- [Exercise directions]
Transcribe the whole listing below without changing a word, but leave out every image. Write them as strings in a JSON array, leaving out blank lines.

- [Source material]

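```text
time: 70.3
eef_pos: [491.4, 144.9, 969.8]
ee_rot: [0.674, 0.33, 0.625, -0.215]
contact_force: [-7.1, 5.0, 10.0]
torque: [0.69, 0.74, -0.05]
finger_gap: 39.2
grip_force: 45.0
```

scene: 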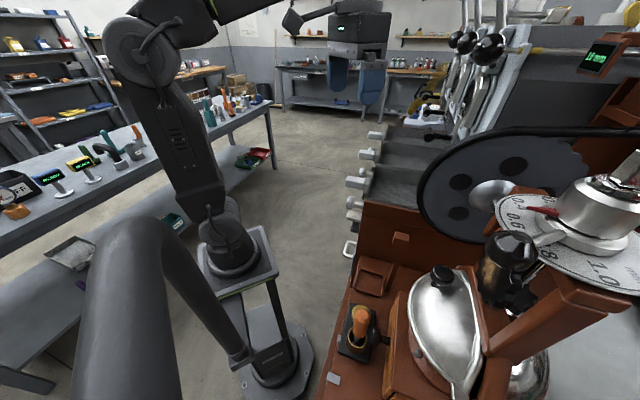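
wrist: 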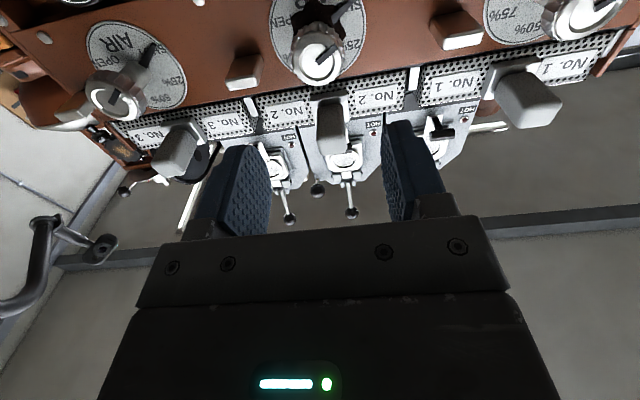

- [Finished task]
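[
  "```text",
  "time: 70.3",
  "eef_pos: [491.4, 144.9, 969.8]",
  "ee_rot: [0.674, 0.33, 0.625, -0.215]",
  "contact_force: [-7.1, 5.0, 10.0]",
  "torque: [0.69, 0.74, -0.05]",
  "finger_gap: 39.2",
  "grip_force: 45.0",
  "```",
  "scene: ",
  "wrist: "
]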